■ **COLLECTED MATERIAL**:
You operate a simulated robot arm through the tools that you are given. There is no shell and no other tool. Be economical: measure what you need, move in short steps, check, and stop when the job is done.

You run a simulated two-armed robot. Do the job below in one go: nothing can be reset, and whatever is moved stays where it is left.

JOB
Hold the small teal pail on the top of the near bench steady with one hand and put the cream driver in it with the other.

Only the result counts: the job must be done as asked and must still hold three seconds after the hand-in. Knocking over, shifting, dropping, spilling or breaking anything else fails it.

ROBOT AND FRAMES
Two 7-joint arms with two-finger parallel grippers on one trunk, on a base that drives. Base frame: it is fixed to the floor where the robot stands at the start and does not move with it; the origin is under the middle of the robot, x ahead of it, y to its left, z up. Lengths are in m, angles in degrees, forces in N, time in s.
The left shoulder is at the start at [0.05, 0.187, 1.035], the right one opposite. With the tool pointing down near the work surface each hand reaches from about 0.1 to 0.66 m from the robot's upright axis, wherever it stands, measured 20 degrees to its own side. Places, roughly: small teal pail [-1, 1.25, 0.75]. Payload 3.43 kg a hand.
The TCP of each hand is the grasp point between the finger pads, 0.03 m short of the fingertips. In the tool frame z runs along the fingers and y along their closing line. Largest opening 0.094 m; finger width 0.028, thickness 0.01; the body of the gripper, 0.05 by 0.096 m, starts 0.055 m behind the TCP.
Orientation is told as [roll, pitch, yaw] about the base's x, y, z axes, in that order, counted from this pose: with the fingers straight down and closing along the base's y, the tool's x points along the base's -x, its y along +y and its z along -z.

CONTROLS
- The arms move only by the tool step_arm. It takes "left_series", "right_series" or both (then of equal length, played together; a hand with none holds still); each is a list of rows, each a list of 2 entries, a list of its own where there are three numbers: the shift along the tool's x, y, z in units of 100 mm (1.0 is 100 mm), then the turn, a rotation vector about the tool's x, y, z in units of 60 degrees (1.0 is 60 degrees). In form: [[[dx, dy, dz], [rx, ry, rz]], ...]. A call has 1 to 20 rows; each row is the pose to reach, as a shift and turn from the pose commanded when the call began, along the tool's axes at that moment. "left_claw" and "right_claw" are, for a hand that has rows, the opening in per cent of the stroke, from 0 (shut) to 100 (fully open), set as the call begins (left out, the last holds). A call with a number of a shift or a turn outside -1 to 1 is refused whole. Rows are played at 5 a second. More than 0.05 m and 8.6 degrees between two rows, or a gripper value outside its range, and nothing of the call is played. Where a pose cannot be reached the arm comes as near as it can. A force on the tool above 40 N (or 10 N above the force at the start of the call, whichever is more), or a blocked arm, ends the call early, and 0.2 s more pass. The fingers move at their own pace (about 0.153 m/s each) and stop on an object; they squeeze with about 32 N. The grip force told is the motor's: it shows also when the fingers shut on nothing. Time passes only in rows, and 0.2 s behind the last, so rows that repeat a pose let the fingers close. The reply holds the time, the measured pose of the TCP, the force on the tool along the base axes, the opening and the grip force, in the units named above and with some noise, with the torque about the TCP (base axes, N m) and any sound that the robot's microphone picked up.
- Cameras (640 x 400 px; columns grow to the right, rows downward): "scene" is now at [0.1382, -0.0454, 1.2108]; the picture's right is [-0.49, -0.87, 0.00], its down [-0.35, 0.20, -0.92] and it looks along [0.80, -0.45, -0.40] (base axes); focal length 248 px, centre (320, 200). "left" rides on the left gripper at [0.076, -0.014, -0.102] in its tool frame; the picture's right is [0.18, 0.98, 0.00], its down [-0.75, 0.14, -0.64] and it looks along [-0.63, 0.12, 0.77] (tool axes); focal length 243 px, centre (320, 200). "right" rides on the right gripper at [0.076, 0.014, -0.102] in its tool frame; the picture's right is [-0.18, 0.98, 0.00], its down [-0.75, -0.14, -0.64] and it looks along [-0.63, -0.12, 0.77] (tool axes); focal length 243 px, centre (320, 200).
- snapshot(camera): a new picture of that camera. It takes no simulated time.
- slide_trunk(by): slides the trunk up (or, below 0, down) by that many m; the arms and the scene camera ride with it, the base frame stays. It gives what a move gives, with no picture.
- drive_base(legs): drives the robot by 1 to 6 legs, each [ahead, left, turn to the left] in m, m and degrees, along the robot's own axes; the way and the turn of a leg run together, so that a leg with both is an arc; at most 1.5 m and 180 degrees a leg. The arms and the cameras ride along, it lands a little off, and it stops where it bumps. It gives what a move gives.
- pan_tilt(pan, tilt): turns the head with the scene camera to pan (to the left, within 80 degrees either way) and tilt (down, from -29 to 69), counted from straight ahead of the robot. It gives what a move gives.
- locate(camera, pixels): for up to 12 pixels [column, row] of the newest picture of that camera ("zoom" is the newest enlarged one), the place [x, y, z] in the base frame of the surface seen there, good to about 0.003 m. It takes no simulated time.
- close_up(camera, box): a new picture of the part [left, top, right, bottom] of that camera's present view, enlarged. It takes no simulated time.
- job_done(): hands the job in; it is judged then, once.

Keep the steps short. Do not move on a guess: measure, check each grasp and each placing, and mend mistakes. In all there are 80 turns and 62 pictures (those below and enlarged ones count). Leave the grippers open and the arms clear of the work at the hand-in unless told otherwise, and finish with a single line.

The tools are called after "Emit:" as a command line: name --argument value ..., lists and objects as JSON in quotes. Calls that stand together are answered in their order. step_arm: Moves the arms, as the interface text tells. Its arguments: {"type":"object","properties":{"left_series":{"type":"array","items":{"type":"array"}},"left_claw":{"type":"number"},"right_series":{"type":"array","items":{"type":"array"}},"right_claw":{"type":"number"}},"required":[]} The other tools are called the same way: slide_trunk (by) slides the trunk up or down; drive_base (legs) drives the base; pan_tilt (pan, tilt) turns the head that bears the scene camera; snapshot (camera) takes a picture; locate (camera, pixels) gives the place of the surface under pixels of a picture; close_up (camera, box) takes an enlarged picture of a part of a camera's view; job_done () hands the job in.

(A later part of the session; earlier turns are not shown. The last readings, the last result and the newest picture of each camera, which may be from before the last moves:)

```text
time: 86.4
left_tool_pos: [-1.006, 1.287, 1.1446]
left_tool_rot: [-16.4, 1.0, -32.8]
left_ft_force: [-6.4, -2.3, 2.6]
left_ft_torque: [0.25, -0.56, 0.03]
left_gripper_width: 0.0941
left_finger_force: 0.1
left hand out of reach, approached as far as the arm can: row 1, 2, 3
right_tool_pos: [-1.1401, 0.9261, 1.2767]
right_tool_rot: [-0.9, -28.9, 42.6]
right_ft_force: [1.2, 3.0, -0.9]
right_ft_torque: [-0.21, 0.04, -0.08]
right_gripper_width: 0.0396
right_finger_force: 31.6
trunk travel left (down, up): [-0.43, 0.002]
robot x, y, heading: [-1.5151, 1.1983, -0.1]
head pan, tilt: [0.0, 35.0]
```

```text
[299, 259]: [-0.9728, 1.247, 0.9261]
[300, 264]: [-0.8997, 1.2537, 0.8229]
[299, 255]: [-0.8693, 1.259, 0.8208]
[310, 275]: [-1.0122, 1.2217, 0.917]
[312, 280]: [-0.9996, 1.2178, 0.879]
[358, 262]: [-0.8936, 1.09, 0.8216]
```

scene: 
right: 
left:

■ **EXERCISE**:
Print all the data exactly.

■ **WRITTEN ANSWER**:
You operate a simulated robot arm through the tools that you are given. There is no shell and no other tool. Be economical: measure what you need, move in short steps, check, and stop when the job is done.

You run a simulated two-armed robot. Do the job below in one go: nothing can be reset, and whatever is moved stays where it is left.

JOB
Hold the small teal pail on the top of the near bench steady with one hand and put the cream driver in it with the other.

Only the result counts: the job must be done as asked and must still hold three seconds after the hand-in. Knocking over, shifting, dropping, spilling or breaking anything else fails it.

ROBOT AND FRAMES
Two 7-joint arms with two-finger parallel grippers on one trunk, on a base that drives. Base frame: it is fixed to the floor where the robot stands at the start and does not move with it; the origin is under the middle of the robot, x ahead of it, y to its left, z up. Lengths are in m, angles in degrees, forces in N, time in s.
The left shoulder is at the start at [0.05, 0.187, 1.035], the right one opposite. With the tool pointing down near the work surface each hand reaches from about 0.1 to 0.66 m from the robot's upright axis, wherever it stands, measured 20 degrees to its own side. Places, roughly: small teal pail [-1, 1.25, 0.75]. Payload 3.43 kg a hand.
The TCP of each hand is the grasp point between the finger pads, 0.03 m short of the fingertips. In the tool frame z runs along the fingers and y along their closing line. Largest opening 0.094 m; finger width 0.028, thickness 0.01; the body of the gripper, 0.05 by 0.096 m, starts 0.055 m behind the TCP.
Orientation is told as [roll, pitch, yaw] about the base's x, y, z axes, in that order, counted from this pose: with the fingers straight down and closing along the base's y, the tool's x points along the base's -x, its y along +y and its z along -z.

CONTROLS
- The arms move only by the tool step_arm. It takes "left_series", "right_series" or both (then of equal length, played together; a hand with none holds still); each is a list of rows, each a list of 2 entries, a list of its own where there are three numbers: the shift along the tool's x, y, z in units of 100 mm (1.0 is 100 mm), then the turn, a rotation vector about the tool's x, y, z in units of 60 degrees (1.0 is 60 degrees). In form: [[[dx, dy, dz], [rx, ry, rz]], ...]. A call has 1 to 20 rows; each row is the pose to reach, as a shift and turn from the pose commanded when the call began, along the tool's axes at that moment. "left_claw" and "right_claw" are, for a hand that has rows, the opening in per cent of the stroke, from 0 (shut) to 100 (fully open), set as the call begins (left out, the last holds). A call with a number of a shift or a turn outside -1 to 1 is refused whole. Rows are played at 5 a second. More than 0.05 m and 8.6 degrees between two rows, or a gripper value outside its range, and nothing of the call is played. Where a pose cannot be reached the arm comes as near as it can. A force on the tool above 40 N (or 10 N above the force at the start of the call, whichever is more), or a blocked arm, ends the call early, and 0.2 s more pass. The fingers move at their own pace (about 0.153 m/s each) and stop on an object; they squeeze with about 32 N. The grip force told is the motor's: it shows also when the fingers shut on nothing. Time passes only in rows, and 0.2 s behind the last, so rows that repeat a pose let the fingers close. The reply holds the time, the measured pose of the TCP, the force on the tool along the base axes, the opening and the grip force, in the units named above and with some noise, with the torque about the TCP (base axes, N m) and any sound that the robot's microphone picked up.
- Cameras (640 x 400 px; columns grow to the right, rows downward): "scene" is now at [0.1382, -0.0454, 1.2108]; the picture's right is [-0.49, -0.87, 0.00], its down [-0.35, 0.20, -0.92] and it looks along [0.80, -0.45, -0.40] (base axes); focal length 248 px, centre (320, 200). "left" rides on the left gripper at [0.076, -0.014, -0.102] in its tool frame; the picture's right is [0.18, 0.98, 0.00], its down [-0.75, 0.14, -0.64] and it looks along [-0.63, 0.12, 0.77] (tool axes); focal length 243 px, centre (320, 200). "right" rides on the right gripper at [0.076, 0.014, -0.102] in its tool frame; the picture's right is [-0.18, 0.98, 0.00], its down [-0.75, -0.14, -0.64] and it looks along [-0.63, -0.12, 0.77] (tool axes); focal length 243 px, centre (320, 200).
- snapshot(camera): a new picture of that camera. It takes no simulated time.
- slide_trunk(by): slides the trunk up (or, below 0, down) by that many m; the arms and the scene camera ride with it, the base frame stays. It gives what a move gives, with no picture.
- drive_base(legs): drives the robot by 1 to 6 legs, each [ahead, left, turn to the left] in m, m and degrees, along the robot's own axes; the way and the turn of a leg run together, so that a leg with both is an arc; at most 1.5 m and 180 degrees a leg. The arms and the cameras ride along, it lands a little off, and it stops where it bumps. It gives what a move gives.
- pan_tilt(pan, tilt): turns the head with the scene camera to pan (to the left, within 80 degrees either way) and tilt (down, from -29 to 69), counted from straight ahead of the robot. It gives what a move gives.
- locate(camera, pixels): for up to 12 pixels [column, row] of the newest picture of that camera ("zoom" is the newest enlarged one), the place [x, y, z] in the base frame of the surface seen there, good to about 0.003 m. It takes no simulated time.
- close_up(camera, box): a new picture of the part [left, top, right, bottom] of that camera's present view, enlarged. It takes no simulated time.
- job_done(): hands the job in; it is judged then, once.

Keep the steps short. Do not move on a guess: measure, check each grasp and each placing, and mend mistakes. In all there are 80 turns and 62 pictures (those below and enlarged ones count). Leave the grippers open and the arms clear of the work at the hand-in unless told otherwise, and finish with a single line.

The tools are called after "Emit:" as a command line: name --argument value ..., lists and objects as JSON in quotes. Calls that stand together are answered in their order. step_arm: Moves the arms, as the interface text tells. Its arguments: {"type":"object","properties":{"left_series":{"type":"array","items":{"type":"array"}},"left_claw":{"type":"number"},"right_series":{"type":"array","items":{"type":"array"}},"right_claw":{"type":"number"}},"required":[]} The other tools are called the same way: slide_trunk (by) slides the trunk up or down; drive_base (legs) drives the base; pan_tilt (pan, tilt) turns the head that bears the scene camera; snapshot (camera) takes a picture; locate (camera, pixels) gives the place of the surface under pixels of a picture; close_up (camera, box) takes an enlarged picture of a part of a camera's view; job_done () hands the job in.

(A later part of the session; earlier turns are not shown. The last readings, the last result and the newest picture of each camera, which may be from before the last moves:)

```text
time: 86.4
left_tool_pos: [-1.006, 1.287, 1.1446]
left_tool_rot: [-16.4, 1.0, -32.8]
left_ft_force: [-6.4, -2.3, 2.6]
left_ft_torque: [0.25, -0.56, 0.03]
left_gripper_width: 0.0941
left_finger_force: 0.1
left hand out of reach, approached as far as the arm can: row 1, 2, 3
right_tool_pos: [-1.1401, 0.9261, 1.2767]
right_tool_rot: [-0.9, -28.9, 42.6]
right_ft_force: [1.2, 3.0, -0.9]
right_ft_torque: [-0.21, 0.04, -0.08]
right_gripper_width: 0.0396
right_finger_force: 31.6
trunk travel left (down, up): [-0.43, 0.002]
robot x, y, heading: [-1.5151, 1.1983, -0.1]
head pan, tilt: [0.0, 35.0]
```

```text
[299, 259]: [-0.9728, 1.247, 0.9261]
[300, 264]: [-0.8997, 1.2537, 0.8229]
[299, 255]: [-0.8693, 1.259, 0.8208]
[310, 275]: [-1.0122, 1.2217, 0.917]
[312, 280]: [-0.9996, 1.2178, 0.879]
[358, 262]: [-0.8936, 1.09, 0.8216]
```

scene: 
right: 
left:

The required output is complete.